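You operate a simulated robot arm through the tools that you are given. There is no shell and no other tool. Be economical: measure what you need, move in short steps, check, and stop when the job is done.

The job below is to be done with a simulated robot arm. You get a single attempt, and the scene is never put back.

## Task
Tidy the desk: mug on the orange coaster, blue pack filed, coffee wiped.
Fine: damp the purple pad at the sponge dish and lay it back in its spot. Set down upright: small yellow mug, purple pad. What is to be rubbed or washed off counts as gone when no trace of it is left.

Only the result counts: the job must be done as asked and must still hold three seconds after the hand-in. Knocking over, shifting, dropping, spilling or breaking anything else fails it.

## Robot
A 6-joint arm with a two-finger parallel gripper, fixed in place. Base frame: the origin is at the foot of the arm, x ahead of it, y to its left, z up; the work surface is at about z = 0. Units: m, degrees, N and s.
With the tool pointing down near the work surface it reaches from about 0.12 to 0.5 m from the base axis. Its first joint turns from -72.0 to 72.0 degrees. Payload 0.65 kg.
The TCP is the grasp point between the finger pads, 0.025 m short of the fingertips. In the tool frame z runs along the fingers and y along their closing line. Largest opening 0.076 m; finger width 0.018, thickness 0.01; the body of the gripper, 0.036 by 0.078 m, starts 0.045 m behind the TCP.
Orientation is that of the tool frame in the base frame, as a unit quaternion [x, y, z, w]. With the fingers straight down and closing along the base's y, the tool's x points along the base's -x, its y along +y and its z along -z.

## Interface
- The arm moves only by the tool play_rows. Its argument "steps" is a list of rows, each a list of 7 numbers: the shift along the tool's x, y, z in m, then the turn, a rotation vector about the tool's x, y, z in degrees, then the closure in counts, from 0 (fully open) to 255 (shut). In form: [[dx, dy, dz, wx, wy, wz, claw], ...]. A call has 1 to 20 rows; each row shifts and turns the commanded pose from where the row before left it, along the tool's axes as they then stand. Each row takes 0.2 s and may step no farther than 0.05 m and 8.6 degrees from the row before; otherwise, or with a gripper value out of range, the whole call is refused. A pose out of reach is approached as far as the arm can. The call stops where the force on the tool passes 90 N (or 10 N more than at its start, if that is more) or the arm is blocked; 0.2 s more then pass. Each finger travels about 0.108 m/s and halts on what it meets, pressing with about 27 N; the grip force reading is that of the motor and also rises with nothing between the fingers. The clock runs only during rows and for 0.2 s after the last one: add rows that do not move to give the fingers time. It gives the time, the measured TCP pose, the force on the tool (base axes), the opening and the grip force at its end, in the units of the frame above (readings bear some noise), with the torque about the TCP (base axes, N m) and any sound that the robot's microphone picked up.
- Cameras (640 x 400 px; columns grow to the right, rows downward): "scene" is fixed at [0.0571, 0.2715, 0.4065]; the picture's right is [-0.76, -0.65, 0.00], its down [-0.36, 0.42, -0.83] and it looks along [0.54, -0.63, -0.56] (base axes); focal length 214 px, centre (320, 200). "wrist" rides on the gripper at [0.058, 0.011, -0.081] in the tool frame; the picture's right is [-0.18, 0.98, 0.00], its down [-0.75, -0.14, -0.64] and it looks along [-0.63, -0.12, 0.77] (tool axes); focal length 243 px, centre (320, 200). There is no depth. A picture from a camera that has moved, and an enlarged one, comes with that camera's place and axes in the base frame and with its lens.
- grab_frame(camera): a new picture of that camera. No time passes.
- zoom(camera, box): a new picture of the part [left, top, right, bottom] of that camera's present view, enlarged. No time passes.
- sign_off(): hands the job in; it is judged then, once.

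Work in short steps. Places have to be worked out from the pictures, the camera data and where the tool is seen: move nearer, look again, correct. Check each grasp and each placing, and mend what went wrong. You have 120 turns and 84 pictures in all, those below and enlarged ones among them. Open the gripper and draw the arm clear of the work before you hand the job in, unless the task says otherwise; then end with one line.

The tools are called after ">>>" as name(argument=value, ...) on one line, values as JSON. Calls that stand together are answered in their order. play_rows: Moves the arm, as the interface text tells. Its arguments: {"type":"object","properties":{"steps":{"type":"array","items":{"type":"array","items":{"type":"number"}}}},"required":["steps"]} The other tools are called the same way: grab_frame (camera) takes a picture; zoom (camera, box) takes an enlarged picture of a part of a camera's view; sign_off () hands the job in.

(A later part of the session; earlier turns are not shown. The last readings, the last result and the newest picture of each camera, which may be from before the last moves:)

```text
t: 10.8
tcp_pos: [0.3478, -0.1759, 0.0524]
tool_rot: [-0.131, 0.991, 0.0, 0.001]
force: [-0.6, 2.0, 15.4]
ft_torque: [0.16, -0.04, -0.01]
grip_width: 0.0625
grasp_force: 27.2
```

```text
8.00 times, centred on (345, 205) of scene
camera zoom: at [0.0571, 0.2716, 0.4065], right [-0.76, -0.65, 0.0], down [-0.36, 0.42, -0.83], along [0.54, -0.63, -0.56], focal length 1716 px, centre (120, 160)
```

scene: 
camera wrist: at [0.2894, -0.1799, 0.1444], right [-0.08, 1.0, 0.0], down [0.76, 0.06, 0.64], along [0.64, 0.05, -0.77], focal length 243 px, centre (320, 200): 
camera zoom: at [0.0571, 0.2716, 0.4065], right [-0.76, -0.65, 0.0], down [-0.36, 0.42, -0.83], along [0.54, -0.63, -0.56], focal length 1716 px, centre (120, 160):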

------------------------------------------------------------

• _Requirements_
Copy out every line from the material above in which the word "simulated" appears.

• _Task result_
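You operate a simulated robot arm through the tools that you are given. There is no shell and no other tool. Be economical: measure what you need, move in short steps, check, and stop when the job is done.
The job below is to be done with a simulated robot arm. You get a single attempt, and the scene is never put back.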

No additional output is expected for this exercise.